ECLI:NL:RBGRO:2009:BJ2222
Rechtbank Groningen
- Eerste aanleg - enkelvoudig
- Rechtspraak.nl
Afwijzing verzoek tot gesloten machtiging voor minderjarige met ernstige opvoed- en opgroeiproblemen
Op 3 juni 2009 heeft de kinderrechter van de Rechtbank Groningen de zaak van een 11-jarig meisje behandeld, dat onder toezicht stond van het Bureau Jeugdzorg Groningen (BJZ). De moeder van het meisje had een verzoek ingediend tot ondertoezichtstelling, terwijl BJZ een machtiging tot gesloten plaatsing vroeg. Het meisje, dat kampt met ernstige gedragsproblemen en een hechtingsstoornis, verblijft op dat moment in een kinderpsychiatrische kliniek. Tijdens de zitting werd duidelijk dat de moeder zich grote zorgen maakt over de ontwikkeling van haar dochter en dat zij niet in staat is om de zorg voor haar te dragen. De kinderrechter heeft de zorgen van de moeder en de problemen van het meisje erkend, maar oordeelde dat het verzoek tot gesloten plaatsing onvoldoende onderbouwd was. Er was geen overtuigend bewijs dat een gesloten setting noodzakelijk was voor het meisje, gezien haar jonge leeftijd en de recente ontwikkelingen in haar behandeling.

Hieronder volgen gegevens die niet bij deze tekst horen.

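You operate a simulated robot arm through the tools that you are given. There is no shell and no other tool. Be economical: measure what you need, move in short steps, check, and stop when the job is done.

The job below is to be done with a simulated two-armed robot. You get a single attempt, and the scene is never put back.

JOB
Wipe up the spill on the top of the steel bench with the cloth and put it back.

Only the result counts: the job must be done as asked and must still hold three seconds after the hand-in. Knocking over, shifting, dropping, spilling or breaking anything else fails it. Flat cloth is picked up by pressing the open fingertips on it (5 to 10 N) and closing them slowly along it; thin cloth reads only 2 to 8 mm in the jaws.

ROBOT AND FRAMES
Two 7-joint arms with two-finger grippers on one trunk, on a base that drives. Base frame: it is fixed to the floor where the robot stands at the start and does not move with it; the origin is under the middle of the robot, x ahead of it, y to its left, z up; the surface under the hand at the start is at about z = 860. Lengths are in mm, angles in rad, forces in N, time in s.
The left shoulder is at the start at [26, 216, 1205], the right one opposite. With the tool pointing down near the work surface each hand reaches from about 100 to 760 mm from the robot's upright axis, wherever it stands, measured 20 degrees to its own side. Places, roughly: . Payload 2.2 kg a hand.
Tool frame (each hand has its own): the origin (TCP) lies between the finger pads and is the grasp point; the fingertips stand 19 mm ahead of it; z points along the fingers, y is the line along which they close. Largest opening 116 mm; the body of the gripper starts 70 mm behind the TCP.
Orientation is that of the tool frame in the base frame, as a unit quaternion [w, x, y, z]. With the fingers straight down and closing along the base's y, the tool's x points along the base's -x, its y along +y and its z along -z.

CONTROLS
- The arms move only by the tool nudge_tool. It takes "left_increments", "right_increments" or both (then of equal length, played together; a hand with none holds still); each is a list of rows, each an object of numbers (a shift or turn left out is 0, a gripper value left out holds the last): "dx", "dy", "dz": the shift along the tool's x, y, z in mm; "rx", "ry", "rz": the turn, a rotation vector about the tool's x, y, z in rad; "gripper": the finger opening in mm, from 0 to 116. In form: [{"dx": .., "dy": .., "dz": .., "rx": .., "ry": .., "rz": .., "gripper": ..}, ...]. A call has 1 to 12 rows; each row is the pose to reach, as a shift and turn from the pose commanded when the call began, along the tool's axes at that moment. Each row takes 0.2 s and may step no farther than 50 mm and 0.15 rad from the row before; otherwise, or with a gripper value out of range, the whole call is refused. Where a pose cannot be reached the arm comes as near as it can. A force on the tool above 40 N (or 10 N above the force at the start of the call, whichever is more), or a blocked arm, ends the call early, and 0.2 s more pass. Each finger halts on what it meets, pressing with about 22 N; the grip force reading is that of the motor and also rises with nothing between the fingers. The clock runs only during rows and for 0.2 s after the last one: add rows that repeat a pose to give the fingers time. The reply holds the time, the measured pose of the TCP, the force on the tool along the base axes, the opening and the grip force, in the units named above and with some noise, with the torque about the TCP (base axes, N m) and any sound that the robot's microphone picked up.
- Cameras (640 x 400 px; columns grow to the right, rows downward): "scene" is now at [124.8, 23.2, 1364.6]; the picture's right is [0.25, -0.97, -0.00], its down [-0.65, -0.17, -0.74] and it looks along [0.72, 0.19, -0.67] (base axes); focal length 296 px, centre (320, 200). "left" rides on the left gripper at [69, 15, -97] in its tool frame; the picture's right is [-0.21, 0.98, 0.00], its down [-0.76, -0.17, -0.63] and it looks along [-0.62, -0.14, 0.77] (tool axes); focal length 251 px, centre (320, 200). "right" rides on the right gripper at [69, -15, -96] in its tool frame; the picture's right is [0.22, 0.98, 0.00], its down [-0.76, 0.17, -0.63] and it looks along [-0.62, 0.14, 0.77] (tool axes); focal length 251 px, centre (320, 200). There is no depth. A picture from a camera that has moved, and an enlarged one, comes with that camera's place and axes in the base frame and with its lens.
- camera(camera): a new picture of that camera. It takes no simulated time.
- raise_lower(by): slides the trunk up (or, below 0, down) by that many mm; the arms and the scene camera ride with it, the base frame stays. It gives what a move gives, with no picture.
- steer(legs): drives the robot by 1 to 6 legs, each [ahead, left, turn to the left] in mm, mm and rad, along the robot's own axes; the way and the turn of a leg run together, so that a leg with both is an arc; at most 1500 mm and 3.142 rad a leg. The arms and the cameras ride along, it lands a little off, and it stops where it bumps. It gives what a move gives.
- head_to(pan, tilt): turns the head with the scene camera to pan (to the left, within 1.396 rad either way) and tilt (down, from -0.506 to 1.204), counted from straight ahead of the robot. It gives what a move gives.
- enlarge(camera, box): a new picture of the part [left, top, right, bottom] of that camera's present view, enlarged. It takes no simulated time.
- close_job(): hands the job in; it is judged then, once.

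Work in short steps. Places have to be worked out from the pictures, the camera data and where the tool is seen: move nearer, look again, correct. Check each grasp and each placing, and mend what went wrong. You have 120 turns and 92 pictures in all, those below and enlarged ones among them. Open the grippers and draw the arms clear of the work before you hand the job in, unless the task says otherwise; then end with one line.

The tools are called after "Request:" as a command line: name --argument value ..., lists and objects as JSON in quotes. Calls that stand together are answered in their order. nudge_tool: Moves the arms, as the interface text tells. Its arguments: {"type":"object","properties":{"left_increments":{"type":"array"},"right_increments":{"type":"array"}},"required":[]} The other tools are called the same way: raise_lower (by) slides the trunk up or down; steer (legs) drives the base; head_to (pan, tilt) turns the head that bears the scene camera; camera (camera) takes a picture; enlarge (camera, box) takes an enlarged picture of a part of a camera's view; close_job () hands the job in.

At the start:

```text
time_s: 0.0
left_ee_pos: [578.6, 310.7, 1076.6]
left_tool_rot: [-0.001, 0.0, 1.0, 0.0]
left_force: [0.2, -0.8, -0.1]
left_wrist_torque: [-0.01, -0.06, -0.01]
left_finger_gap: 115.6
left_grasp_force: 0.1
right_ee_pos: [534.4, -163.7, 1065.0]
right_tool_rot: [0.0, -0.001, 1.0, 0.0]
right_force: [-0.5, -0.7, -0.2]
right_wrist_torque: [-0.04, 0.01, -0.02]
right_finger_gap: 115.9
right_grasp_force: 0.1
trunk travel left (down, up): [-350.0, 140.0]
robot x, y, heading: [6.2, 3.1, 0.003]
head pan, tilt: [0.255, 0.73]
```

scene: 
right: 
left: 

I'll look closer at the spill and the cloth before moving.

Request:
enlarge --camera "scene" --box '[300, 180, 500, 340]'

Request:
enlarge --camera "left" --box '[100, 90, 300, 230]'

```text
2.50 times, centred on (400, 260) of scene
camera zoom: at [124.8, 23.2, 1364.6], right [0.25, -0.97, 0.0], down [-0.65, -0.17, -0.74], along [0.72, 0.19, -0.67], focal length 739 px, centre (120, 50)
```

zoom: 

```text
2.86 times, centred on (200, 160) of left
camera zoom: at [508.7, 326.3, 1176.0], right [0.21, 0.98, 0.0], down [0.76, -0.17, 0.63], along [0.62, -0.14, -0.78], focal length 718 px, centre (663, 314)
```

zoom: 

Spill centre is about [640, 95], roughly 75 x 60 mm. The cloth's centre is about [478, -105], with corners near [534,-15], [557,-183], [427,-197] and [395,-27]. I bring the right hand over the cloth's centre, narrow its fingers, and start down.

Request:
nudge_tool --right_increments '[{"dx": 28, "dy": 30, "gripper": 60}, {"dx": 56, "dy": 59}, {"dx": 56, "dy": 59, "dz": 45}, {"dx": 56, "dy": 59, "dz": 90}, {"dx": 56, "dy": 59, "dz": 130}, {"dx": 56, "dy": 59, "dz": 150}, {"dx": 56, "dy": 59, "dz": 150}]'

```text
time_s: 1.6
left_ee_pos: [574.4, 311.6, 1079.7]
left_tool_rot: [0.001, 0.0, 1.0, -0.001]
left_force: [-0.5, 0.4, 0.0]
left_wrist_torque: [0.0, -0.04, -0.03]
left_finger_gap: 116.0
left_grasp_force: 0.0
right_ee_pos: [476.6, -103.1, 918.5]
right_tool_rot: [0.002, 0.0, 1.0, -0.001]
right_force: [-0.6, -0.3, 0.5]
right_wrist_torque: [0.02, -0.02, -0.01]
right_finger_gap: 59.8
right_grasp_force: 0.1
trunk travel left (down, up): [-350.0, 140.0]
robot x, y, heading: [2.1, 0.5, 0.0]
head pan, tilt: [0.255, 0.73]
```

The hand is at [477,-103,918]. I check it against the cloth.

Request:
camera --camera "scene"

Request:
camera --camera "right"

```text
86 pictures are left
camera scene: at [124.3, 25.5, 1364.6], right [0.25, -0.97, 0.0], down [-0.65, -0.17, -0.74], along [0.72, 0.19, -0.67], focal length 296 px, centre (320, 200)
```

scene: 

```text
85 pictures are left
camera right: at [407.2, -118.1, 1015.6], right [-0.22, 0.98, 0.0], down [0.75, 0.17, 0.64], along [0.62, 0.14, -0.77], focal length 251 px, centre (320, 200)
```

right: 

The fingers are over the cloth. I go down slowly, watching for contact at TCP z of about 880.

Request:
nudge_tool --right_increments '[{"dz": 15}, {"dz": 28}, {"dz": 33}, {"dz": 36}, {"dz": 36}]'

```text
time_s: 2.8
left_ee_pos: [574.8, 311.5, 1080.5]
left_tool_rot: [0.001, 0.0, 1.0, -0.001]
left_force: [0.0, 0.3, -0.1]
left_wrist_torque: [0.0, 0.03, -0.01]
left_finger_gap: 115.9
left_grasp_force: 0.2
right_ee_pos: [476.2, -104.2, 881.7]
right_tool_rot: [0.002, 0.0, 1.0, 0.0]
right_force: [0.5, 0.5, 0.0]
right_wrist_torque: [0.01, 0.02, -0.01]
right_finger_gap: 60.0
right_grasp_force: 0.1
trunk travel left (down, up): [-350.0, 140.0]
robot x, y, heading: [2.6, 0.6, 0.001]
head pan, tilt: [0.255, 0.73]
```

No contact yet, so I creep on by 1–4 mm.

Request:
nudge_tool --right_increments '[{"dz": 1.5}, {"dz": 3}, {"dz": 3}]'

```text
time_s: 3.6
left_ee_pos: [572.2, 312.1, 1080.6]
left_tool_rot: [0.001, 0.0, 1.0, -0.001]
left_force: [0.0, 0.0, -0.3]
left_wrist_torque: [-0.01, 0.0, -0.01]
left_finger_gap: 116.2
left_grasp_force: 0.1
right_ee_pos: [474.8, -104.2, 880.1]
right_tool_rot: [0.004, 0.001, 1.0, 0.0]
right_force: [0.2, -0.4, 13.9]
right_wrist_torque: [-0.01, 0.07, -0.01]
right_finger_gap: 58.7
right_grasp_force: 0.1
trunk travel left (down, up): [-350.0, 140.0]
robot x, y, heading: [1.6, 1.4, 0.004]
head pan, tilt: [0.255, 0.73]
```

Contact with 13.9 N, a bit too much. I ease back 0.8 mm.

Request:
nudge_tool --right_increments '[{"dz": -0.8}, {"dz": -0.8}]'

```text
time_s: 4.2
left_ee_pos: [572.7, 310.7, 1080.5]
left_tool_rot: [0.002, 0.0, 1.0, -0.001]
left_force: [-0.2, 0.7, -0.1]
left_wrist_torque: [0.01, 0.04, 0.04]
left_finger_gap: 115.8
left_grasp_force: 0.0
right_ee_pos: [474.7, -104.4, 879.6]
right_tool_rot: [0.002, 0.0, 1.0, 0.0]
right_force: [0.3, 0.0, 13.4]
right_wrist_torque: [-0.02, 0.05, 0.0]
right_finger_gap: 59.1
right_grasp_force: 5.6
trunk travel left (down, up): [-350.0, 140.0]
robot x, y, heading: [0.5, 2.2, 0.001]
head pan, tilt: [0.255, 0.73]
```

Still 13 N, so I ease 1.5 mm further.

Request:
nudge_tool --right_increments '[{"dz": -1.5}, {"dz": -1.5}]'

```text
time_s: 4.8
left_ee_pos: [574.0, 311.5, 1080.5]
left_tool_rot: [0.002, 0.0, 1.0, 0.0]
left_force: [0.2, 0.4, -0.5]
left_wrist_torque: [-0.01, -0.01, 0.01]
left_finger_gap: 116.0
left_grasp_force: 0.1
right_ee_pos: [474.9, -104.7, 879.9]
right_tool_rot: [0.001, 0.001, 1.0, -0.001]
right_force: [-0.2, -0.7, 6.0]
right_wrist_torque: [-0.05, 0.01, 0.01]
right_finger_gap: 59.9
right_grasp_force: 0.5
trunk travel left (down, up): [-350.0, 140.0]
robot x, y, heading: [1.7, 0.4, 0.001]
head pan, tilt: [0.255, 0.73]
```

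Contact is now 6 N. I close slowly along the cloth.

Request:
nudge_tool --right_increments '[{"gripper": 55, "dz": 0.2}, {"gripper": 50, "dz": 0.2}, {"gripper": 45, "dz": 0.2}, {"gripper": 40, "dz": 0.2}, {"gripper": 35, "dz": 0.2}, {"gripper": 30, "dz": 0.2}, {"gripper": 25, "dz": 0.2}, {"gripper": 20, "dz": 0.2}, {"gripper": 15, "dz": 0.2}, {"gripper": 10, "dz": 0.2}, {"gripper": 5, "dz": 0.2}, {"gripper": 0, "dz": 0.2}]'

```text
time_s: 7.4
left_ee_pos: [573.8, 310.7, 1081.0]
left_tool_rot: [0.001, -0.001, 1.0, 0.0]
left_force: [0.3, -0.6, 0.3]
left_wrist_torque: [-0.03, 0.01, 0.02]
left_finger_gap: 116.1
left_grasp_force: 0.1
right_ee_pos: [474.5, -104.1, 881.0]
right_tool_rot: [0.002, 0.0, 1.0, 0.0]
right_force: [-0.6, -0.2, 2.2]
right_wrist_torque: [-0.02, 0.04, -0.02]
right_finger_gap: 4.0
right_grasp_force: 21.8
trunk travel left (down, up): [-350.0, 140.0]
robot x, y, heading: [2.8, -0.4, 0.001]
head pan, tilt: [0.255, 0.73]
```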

De kinderrechter heeft besloten om de ondertoezichtstelling toe te wijzen, omdat er voldoende bewijs was dat andere middelen in het vrijwillige kader niet hadden gewerkt. De kinderrechter heeft ook een machtiging tot uithuisplaatsing in een residentiële AWBZ-instelling verleend, in het belang van de verzorging en opvoeding van het meisje. De beslissing is genomen met het oog op het welzijn van de minderjarige, waarbij de kinderrechter benadrukte dat het belangrijk is om te onderzoeken waar het meisje het beste behandeld kan worden zonder haar onnodig te belasten.
De uitspraak werd gedaan door kinderrechter M.P. den Hollander, in aanwezigheid van griffier C.J.A. Joosse. De beschikking is uitvoerbaar bij voorraad en er kan binnen drie maanden hoger beroep worden ingesteld.